Gongol.com Archives: January 2011
Brian Gongol

January 18, 2011

Computers and the Internet Just don't install Facebook apps, ever
The latest security/privacy snafu to pop up has been a plan to let some applications harvest telephone numbers and addresses from Facebook users. Though the company has put this "feature" on temporary hold after getting some bad publicity, it's exactly this kind of step that reveals why people shouldn't put anything on Facebook that they wouldn't put on a digital billboard along the side of the road. Facebook management is either careless or willfully negligent when it comes to thinking through the consequences of additional sharing by people using its site, and these kinds of errors are just not acceptable when information of any personal value is at stake.

Broadcasting FCC says it's OK for Comcast to take over NBC
As a result, GE won't own a majority stake in NBC anymore. Seems odd for the company to give up such a giant marketing gem.
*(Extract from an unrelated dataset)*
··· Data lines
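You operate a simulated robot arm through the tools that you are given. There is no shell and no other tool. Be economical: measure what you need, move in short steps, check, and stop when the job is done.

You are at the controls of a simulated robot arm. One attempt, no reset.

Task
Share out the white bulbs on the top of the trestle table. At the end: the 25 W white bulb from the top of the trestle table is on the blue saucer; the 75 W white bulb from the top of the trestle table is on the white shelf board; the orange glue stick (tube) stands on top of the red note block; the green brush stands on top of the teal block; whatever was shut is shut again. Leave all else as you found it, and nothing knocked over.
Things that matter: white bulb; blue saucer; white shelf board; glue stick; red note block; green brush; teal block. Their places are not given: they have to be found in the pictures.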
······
News Television remains in decline as a source of news
Same for newspapers. But the Internet is on its way to the lead role for delivering national and international news to Americans, and that might not be all bad -- especially if we're getting some of that news from non-US sources. A little diversity of news and analysis is probably good for us.

News Luck o'the Irish
Ireland's prime minister (the taoiseach) has managed to win a vote to stay in the leadership of his political party after being challenged by his foreign minister. How he's done that is anyone's guess, considering how woefully unpopular his government is right now.

The American Way January 2011 update to the EconDirectory
About 400 sites covering business, finance, and economics, ranked by daily traffic

Business and Finance Should you work for free?
No, almost never. But a handy flowchart tells exactly when and when not.

Humor and Good News Canned whiskey
It's being sold by a Panamanian company. Eight shots, one can.

Health Do yourself a favor: Take two minutes for a self-exam today
Take a minute or two and conduct some basic self-screenings for cancer. Early detection saves lives. There's lots of misinformation about cancer that finds its way around the Internet, largely because we've been trained to wait expectantly for some sort of magic-bullet solution to cancer. But cancer risks can be significantly reduced through a balanced diet, exercise, and early detection and treatment. Meanwhile, science is making great progress towards improving genetic detection, which holds great promise for some types of cancer. Instead of forwarding hoax-ridden e-mails about "cancer cures" and false threats, people should instead remind their friends and family to assess their health once a month.